Events
Feature learning of neural network: Generalization ability and optimization
Speaker: Taiji Suzuki
Location: 60 Fifth Avenue, Room 650
Date: Monday, December 18, 2023
In this talk, I will discuss the feature learning ability of neural networks from statistical and optimization perspectives. In particular, I will present recent developments of theory of the mean-field Langevin dynamics (MFLD) and its application to neural network training. MFLD is a nonlinear generalization of the gradient Langevin dynamics (GLD) that minimizes an entropy regularized convex function defined on the space of probability distributions, and it naturally arises from the optimization of two-layer neural networks via (noisy) gradient descent. In the first half, I will present the convergence result of MFLD and explain how the convergence of MFLD is connected to the duality gap through the log-Sobolev inequality of the so-called proximal Gibbs measure. In addition to that, the time-space discretization of MFLD will be addressed. It can be shown that the discretization error can be bounded uniformly in time unlike existing work.
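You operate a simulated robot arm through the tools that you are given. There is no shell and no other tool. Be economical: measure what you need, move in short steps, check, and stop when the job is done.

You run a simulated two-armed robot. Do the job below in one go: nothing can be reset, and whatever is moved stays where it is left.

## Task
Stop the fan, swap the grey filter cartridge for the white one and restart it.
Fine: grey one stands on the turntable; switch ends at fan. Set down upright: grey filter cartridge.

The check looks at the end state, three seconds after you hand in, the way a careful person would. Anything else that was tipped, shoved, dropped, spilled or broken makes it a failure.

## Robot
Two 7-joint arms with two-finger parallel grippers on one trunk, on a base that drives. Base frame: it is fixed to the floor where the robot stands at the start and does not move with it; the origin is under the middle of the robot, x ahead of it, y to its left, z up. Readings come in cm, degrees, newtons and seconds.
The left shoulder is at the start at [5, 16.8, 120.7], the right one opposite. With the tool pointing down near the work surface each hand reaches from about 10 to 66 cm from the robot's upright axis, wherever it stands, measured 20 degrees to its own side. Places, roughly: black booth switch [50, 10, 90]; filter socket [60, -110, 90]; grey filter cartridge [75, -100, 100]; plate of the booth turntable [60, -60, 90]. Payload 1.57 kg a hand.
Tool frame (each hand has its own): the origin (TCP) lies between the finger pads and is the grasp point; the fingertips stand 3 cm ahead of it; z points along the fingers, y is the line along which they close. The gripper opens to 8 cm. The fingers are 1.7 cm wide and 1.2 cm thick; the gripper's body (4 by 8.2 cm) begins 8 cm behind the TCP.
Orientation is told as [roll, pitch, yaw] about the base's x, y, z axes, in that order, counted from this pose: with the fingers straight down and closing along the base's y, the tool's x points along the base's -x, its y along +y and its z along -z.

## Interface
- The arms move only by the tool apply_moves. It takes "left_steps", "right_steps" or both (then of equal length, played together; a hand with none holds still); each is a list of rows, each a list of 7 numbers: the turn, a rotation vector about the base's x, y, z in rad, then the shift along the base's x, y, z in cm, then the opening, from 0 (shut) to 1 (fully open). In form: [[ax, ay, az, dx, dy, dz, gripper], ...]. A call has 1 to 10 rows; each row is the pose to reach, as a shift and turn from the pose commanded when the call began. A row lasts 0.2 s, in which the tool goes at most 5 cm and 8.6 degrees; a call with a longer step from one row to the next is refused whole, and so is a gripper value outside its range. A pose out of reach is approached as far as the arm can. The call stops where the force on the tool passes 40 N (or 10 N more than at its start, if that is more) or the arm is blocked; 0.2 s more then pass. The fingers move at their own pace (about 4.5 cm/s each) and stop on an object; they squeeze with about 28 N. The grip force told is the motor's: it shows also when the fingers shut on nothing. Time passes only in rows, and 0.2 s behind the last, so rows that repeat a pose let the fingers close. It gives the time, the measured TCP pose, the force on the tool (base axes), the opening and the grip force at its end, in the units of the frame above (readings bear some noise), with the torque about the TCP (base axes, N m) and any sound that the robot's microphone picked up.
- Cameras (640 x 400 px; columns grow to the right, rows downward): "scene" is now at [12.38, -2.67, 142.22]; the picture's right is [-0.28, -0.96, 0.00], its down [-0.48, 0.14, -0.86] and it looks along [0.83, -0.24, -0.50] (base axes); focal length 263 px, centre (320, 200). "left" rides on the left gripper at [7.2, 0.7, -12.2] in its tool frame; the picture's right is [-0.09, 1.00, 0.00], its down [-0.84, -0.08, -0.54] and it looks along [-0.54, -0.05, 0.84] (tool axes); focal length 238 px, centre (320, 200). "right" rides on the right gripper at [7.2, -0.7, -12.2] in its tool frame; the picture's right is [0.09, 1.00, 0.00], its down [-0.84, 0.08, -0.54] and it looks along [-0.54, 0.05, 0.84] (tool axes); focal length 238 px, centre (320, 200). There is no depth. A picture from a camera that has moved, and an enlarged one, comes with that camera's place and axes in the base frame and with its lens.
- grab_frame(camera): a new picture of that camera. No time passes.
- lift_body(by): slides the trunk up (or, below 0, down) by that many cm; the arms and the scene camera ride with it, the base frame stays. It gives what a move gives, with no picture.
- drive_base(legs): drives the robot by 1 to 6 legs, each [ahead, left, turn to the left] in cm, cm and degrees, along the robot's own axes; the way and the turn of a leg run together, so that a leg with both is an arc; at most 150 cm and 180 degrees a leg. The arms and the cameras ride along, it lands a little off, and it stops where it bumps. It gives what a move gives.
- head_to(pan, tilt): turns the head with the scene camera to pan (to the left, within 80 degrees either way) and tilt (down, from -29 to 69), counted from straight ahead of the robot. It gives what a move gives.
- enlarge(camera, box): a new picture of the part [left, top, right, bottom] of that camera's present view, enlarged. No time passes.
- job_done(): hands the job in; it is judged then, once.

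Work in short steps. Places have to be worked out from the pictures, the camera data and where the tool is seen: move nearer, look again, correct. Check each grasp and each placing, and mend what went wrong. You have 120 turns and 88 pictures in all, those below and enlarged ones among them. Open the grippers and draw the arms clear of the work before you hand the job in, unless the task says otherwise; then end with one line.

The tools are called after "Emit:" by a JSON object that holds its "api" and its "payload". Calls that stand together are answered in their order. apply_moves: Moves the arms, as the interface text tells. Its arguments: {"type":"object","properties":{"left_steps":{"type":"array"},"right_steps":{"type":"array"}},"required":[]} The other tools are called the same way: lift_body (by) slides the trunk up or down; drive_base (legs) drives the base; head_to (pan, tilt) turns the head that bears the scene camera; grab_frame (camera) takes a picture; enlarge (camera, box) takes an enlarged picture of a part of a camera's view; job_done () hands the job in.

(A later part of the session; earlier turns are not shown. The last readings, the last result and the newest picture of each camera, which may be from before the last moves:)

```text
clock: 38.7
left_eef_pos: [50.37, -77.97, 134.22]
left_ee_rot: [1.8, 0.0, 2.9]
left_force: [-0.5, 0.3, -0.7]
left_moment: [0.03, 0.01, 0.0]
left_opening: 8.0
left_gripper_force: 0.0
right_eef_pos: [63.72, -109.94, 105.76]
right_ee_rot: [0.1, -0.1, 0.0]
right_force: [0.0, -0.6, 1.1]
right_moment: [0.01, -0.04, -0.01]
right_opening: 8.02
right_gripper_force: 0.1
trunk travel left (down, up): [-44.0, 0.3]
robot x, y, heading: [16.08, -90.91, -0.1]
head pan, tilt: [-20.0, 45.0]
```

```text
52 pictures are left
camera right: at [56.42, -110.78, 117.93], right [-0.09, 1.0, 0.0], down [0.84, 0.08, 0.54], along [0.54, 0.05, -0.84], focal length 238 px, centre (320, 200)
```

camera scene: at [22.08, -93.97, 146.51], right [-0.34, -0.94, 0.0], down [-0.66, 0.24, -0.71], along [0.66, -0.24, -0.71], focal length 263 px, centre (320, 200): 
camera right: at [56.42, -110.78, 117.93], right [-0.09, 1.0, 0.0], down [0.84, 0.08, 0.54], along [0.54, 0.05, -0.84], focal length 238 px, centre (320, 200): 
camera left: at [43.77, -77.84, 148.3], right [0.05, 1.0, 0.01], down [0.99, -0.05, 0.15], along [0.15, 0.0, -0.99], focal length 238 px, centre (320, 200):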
In the latter half, I will discuss the generalization error analysis of neural networks trained by MFLD. Addressing a binary classification problem, we have a general form of a test classification error bound that provides a fast learning rate based on a local Rademacher complexity analysis. By applying this general framework to the k-sparse parity problem, we demonstrate how the feature learning helps its sample complexity compared with the kernel methods. Finally, we also discuss how anisotropic structure of input will affect the sample complexity and computational complexity. If the data is well aligned to the target function, both sample and computational complexities are significantly mitigated.